Wer etwas kaputt macht, muss dafür aufkommen – das wollen arme Staaten auch für die Klimakrise gelten lassen.

Wer haftet für den Schaden, den dieses Mädchen und ihr Opa durch den Monsun in Pakistan hatten? Foto: Fayaz Aziz/reuters

Das Wasser riss alles mit, was ihm im Weg stand. Mehr als 2 Millio­nen Häuser demolierte der ungewöhnlich starke Monsunregen in Pakistan in diesem Sommer, mehr als 1.500 Menschen verloren ihr Leben. Ein Drittel des Landes stand unter Wasser. Krankenhäuser, Schulen, Straßen – alles kaputt. Fast eine Million Nutztiere starben, die Ernten wurden vernichtet. Der Monsun ist wieder vorbei, das Elend bleibt.

Das ist die Botschaft, mit der Pakistans Premierminister Shehbaz Sharif auf die Weltklimakonferenz COP 27 in Scharm al-Scheich angereist ist. „In meinem Land gehen Millionen von Menschen in den Winter ohne Unterkunft, ohne Einkommen“, sagte er am Montag auf dem Gipfel. Manche Länder, darunter Pakistan, seien dem Klimawandel stärker ausgesetzt als andere. Dabei hat das Land nur einen winzigen Bruchteil dazu beigetragen.

Sharif fordert Schadenersatz. Er verweist auf Kosten von 30 Milliarden US-Dollar. Wenn es nach ihm geht, sollten diejenigen für den gigantischen Schaden zahlen, die ihn durch hohe Treibhausgasemissionen hauptsächlich verursacht haben. Länder wie Deutschland.

Der ultimative Verlust

Wer in welcher Form für solche Schäden und Verluste aufkommt, steht in Scharm al-Scheich erstmals auf der offiziellen Tagesordnung eines Klimagipfels. Es ist ein später Verhandlungserfolg der Länder des Globalen Südens. Manche von ihnen fordern schon seit Jahrzehnten Klima-Reparationszahlungen. Zu ihnen gehören die pazifischen Inselstaaten, die Gefahr laufen, vom Meer geschluckt zu werden – der ultimative Verlust.
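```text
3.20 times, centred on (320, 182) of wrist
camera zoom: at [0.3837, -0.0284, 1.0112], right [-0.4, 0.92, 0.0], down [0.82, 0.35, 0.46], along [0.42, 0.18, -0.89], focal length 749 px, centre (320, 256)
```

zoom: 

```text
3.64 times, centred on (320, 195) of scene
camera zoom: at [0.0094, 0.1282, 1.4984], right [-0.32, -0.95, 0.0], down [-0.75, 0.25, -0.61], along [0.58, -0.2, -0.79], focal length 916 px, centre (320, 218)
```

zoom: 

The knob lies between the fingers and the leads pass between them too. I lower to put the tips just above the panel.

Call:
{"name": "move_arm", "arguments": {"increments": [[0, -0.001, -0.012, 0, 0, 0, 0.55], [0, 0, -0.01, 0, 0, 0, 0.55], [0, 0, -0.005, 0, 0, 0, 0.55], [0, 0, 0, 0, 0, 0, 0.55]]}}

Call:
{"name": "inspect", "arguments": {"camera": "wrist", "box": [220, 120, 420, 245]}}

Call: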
Jetzt steht das Thema also auf der Agenda. Und es plätschern sogar schon kleine Finanzversprechen ein: Schottland war auf dem Weltklimagipfel im vergangenen Jahr Vorreiter und stellte 2 Millionen Pfund zur Verfügung, jetzt in Scharm al-Scheich hat Regierungschefin Nicola Sturgeon auf 7 Millionen erhöht. Dänemark hat kürzlich 13,4 Millionen Euro in Aussicht gestellt.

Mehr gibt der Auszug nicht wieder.